═══ Quoted passage ═══

Die Liebe zog sie nach Wessum

Gebürtig stammt die nun ausgebildete Altenpflegerin aus Georgsmarienhütte, einer Gemeinde im Südwesten des Landkreises Osnabrück. Nach dem Schulabschluss absolvierte sie die Ausbildung zur Medizinisch Technischen Assistentin. In diesem Bereich arbeitete sie, bis ihre drei Kinder kamen. Der Liebe wegen zog Kerkering nach Wessum.

Nachdem ihre zwei Töchter und ihr Sohn groß genug waren, wollte die 54-Jährige eigentlich wieder in ihrem ursprünglichen Beschäftigungsfeld arbeiten. „Leider gelang das nicht. Gerade Frauen in meinem Alter, die nach langer Pause wieder zurück in ihren alten Beruf wollen, haben kaum Möglichkeiten dazu“, hat Andrea Kerkering auch in Gesprächen mit anderen Frauen festgestellt. Daher droht eine niedrige Rente, da nur eine geringe Anzahl an Erwerbsjahren zustande kommt.

═══ Information provided ═══

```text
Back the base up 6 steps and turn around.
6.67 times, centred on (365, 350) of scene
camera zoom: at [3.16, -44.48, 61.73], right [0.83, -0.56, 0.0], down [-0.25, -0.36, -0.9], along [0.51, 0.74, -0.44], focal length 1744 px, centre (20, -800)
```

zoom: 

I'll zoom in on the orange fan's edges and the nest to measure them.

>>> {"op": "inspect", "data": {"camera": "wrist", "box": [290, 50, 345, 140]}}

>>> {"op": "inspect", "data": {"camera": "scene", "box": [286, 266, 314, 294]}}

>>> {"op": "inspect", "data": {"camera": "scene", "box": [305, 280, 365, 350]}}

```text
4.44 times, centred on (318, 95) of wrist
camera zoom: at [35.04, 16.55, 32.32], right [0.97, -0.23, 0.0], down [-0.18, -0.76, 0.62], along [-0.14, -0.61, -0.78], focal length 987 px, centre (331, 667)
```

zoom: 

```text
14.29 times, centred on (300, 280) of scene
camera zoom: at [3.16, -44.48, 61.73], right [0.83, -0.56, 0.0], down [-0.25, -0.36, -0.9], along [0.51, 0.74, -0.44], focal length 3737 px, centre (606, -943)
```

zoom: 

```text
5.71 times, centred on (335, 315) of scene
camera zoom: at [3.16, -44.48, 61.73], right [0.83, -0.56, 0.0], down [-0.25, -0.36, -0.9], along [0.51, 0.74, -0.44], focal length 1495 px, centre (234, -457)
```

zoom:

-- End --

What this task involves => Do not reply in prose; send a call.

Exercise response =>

═══

Take the quoted passage and repeat only what runs from "Gebürtig stammt die" through "Erwerbsjahren zustande kommt.".

Exercise response =>
Gebürtig stammt die nun ausgebildete Altenpflegerin aus Georgsmarienhütte, einer Gemeinde im Südwesten des Landkreises Osnabrück. Nach dem Schulabschluss absolvierte sie die Ausbildung zur Medizinisch Technischen Assistentin. In diesem Bereich arbeitete sie, bis ihre drei Kinder kamen. Der Liebe wegen zog Kerkering nach Wessum.

Nachdem ihre zwei Töchter und ihr Sohn groß genug waren, wollte die 54-Jährige eigentlich wieder in ihrem ursprünglichen Beschäftigungsfeld arbeiten. „Leider gelang das nicht. Gerade Frauen in meinem Alter, die nach langer Pause wieder zurück in ihren alten Beruf wollen, haben kaum Möglichkeiten dazu“, hat Andrea Kerkering auch in Gesprächen mit anderen Frauen festgestellt. Daher droht eine niedrige Rente, da nur eine geringe Anzahl an Erwerbsjahren zustande kommt.